▸ **Problem requirements**
Repeat the span of the source document whose first words are "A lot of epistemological" and whose last words are "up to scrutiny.".

▸ **Source document**
....
Posts From March, 2013

Do computers think up things we can't understand? 

"Is it possible for something to be true but not understandable?"

"But what if it were possible to create discoveries that no human being can ever understand?"

A lot of epistemological smoke and mirrors are strewn about in this Slate article. If I get what's going on here, the point of this piece is to suggest that some physical laws or scientific facts that are fundamentally incomprehensible to human minds may be known or knowable by computers.

Didn't we more-or-less get past this with the Critique of Pure Reason? Yes, I see that picture of Karl Popper next to the lede, but he's just there to illustrate a minor point about scientific proof--one that would apply equally to artificial and human minds.

I'm answering No to the first question, based not on my sanguine esteem for the human intellect, but merely on the fact that nobody (not even the hypothetical hyper-intelligent artificial brain) will be able to make sense of what he means by "true" in that sentence. This is one of those Dinge an sich "trues" that won't stand up to scrutiny.
....
▸ **Material provided**

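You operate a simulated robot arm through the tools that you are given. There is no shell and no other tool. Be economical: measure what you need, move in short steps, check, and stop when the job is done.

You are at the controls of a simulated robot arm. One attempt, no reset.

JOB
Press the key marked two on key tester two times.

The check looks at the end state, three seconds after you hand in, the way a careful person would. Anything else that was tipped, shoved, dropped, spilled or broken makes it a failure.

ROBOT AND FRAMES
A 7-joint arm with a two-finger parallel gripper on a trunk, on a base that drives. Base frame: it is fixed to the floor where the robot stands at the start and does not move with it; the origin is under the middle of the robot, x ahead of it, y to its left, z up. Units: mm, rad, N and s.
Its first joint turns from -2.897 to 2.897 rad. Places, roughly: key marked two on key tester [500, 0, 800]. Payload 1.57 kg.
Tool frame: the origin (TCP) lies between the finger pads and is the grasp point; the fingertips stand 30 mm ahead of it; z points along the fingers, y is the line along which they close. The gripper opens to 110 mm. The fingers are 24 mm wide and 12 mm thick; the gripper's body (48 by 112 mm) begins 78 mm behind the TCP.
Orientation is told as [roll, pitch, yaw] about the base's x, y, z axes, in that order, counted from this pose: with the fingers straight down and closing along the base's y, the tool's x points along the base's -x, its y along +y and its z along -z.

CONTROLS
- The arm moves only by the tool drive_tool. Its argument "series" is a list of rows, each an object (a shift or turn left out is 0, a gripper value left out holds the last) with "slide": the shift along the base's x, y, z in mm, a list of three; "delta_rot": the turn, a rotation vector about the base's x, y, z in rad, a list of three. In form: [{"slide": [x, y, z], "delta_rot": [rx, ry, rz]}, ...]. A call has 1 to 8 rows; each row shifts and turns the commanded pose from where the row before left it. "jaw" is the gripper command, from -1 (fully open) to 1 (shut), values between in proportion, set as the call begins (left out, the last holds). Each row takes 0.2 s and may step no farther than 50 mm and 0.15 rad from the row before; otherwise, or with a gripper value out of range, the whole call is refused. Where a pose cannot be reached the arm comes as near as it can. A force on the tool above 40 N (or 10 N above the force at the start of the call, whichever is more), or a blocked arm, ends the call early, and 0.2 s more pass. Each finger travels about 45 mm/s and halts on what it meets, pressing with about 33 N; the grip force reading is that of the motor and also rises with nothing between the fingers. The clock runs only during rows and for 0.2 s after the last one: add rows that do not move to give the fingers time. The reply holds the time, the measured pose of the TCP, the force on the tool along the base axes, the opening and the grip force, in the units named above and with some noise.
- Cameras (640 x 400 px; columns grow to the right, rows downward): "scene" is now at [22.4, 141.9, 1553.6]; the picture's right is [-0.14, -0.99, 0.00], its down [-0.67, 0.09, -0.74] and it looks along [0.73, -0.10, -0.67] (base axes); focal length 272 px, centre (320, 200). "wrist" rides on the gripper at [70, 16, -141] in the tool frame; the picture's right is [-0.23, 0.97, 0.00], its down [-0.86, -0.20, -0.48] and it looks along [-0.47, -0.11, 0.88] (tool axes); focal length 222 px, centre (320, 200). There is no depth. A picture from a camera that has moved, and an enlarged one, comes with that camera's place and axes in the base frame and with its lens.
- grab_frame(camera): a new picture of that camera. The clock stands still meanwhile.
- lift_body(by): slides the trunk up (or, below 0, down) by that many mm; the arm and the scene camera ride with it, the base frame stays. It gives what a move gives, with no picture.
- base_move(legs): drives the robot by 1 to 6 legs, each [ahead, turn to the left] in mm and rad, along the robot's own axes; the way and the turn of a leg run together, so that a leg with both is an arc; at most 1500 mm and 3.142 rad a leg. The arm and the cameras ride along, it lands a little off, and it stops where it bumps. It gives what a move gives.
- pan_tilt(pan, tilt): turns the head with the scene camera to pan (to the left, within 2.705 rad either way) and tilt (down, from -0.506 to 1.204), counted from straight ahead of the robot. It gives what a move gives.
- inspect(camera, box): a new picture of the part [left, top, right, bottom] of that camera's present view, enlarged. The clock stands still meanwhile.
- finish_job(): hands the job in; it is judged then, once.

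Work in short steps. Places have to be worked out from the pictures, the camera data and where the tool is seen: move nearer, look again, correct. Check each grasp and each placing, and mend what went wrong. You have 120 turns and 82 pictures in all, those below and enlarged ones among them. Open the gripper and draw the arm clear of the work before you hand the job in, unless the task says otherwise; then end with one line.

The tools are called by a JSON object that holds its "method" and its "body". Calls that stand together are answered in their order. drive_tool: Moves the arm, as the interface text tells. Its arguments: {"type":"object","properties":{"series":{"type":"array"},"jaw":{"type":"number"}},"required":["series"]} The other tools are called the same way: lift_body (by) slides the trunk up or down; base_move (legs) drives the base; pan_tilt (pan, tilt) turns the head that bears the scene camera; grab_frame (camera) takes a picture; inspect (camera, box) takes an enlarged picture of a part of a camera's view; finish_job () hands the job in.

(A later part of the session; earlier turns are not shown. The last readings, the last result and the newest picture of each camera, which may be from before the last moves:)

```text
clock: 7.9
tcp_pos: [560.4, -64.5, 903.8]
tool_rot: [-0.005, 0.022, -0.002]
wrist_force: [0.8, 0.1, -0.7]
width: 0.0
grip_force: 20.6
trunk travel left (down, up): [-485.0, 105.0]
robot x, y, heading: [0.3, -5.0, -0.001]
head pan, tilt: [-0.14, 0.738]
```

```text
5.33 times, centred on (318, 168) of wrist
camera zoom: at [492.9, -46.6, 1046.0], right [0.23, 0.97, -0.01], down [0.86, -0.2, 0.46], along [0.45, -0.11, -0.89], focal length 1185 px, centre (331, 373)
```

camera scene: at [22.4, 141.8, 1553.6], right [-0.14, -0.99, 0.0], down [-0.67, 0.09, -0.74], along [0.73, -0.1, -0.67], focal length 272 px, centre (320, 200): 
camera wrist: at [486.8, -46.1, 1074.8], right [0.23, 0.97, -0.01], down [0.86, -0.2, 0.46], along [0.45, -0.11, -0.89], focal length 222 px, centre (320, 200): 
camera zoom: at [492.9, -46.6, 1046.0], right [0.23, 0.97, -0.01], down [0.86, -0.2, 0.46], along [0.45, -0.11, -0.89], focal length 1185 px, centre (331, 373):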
....
▸ **Correct answer**
A lot of epistemological smoke and mirrors are strewn about in this Slate article. If I get what's going on here, the point of this piece is to suggest that some physical laws or scientific facts that are fundamentally incomprehensible to human minds may be known or knowable by computers.

Didn't we more-or-less get past this with the Critique of Pure Reason? Yes, I see that picture of Karl Popper next to the lede, but he's just there to illustrate a minor point about scientific proof--one that would apply equally to artificial and human minds.

I'm answering No to the first question, based not on my sanguine esteem for the human intellect, but merely on the fact that nobody (not even the hypothetical hyper-intelligent artificial brain) will be able to make sense of what he means by "true" in that sentence. This is one of those Dinge an sich "trues" that won't stand up to scrutiny.